**Written instruction:** Copy exactly the lines of the material below that run from the one containing "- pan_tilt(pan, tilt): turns" through the one containing "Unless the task". Copy no other lines.

**Collected data:**
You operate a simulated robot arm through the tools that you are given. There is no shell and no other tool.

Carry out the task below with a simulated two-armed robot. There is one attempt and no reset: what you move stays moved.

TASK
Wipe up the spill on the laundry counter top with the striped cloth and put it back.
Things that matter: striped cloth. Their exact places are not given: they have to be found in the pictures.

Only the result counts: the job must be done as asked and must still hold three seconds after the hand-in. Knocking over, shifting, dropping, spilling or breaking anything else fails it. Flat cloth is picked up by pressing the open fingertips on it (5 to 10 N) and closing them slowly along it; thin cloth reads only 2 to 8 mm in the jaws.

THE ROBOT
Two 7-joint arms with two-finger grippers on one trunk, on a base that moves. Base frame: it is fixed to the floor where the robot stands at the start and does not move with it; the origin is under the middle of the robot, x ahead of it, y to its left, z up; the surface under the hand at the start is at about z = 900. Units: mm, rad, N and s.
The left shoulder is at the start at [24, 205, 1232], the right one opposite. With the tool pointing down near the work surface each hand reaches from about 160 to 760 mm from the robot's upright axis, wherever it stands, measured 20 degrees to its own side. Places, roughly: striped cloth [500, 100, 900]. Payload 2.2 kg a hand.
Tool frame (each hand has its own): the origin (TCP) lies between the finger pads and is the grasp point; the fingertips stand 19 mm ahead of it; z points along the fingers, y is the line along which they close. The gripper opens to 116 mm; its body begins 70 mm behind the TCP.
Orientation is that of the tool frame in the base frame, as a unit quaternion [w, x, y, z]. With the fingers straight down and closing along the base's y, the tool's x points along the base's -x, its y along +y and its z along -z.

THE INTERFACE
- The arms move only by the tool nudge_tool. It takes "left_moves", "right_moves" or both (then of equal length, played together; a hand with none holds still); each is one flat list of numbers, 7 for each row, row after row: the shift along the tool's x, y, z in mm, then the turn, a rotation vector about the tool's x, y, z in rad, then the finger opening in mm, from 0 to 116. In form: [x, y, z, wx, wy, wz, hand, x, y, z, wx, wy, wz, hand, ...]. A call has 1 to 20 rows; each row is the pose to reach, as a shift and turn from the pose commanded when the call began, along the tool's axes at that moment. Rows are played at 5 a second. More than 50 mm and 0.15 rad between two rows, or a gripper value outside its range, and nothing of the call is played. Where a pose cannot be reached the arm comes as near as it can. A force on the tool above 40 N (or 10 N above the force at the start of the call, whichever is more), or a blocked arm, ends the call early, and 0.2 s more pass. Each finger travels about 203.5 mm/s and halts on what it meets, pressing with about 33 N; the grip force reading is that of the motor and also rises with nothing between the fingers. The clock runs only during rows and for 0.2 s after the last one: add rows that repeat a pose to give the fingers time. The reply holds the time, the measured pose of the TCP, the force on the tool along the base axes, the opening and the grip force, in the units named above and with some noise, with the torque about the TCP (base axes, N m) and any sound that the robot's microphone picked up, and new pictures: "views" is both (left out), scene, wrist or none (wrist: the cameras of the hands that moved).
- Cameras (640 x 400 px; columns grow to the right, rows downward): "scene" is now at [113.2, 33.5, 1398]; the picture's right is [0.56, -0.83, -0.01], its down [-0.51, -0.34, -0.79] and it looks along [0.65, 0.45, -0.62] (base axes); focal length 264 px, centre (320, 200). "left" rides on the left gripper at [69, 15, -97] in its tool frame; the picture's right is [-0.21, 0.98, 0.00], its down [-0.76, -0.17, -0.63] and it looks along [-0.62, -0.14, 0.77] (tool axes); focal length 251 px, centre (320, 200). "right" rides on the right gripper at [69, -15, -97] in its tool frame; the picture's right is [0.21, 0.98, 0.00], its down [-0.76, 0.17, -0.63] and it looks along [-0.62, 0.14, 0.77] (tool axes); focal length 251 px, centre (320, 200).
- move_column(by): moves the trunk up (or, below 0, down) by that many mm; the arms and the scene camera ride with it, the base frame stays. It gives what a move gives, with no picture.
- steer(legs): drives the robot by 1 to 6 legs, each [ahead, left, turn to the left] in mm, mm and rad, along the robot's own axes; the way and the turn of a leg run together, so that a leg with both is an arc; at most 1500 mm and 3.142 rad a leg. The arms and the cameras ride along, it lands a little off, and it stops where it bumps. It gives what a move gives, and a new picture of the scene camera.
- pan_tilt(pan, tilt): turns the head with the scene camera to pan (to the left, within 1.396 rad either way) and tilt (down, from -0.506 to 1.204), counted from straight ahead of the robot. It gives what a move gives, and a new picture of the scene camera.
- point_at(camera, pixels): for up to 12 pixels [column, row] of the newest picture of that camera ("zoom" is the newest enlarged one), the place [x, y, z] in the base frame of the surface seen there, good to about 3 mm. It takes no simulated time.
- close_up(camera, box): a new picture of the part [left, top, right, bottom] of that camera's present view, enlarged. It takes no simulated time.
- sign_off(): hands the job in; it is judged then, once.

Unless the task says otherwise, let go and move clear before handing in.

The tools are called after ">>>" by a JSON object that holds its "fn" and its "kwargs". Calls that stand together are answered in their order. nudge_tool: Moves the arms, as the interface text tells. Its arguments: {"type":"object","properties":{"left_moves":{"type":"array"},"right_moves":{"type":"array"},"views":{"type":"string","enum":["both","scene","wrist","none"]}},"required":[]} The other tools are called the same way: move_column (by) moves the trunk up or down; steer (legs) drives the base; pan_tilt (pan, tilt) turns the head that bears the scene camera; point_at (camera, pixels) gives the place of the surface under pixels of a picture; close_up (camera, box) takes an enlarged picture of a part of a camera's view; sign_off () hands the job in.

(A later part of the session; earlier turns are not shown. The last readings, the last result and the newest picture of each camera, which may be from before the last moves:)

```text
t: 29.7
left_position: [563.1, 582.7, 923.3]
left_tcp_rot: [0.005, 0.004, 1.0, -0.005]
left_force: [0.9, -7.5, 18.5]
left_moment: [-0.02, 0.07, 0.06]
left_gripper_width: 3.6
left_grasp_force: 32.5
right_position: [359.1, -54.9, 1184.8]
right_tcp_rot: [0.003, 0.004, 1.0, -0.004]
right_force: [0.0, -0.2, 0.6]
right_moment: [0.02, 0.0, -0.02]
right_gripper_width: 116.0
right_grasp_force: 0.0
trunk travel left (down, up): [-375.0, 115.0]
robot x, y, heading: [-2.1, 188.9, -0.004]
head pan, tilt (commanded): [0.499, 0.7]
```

**Answer to this problem:**
- pan_tilt(pan, tilt): turns the head with the scene camera to pan (to the left, within 1.396 rad either way) and tilt (down, from -0.506 to 1.204), counted from straight ahead of the robot. It gives what a move gives, and a new picture of the scene camera.
- point_at(camera, pixels): for up to 12 pixels [column, row] of the newest picture of that camera ("zoom" is the newest enlarged one), the place [x, y, z] in the base frame of the surface seen there, good to about 3 mm. It takes no simulated time.
- close_up(camera, box): a new picture of the part [left, top, right, bottom] of that camera's present view, enlarged. It takes no simulated time.
- sign_off(): hands the job in; it is judged then, once.

Unless the task says otherwise, let go and move clear before handing in.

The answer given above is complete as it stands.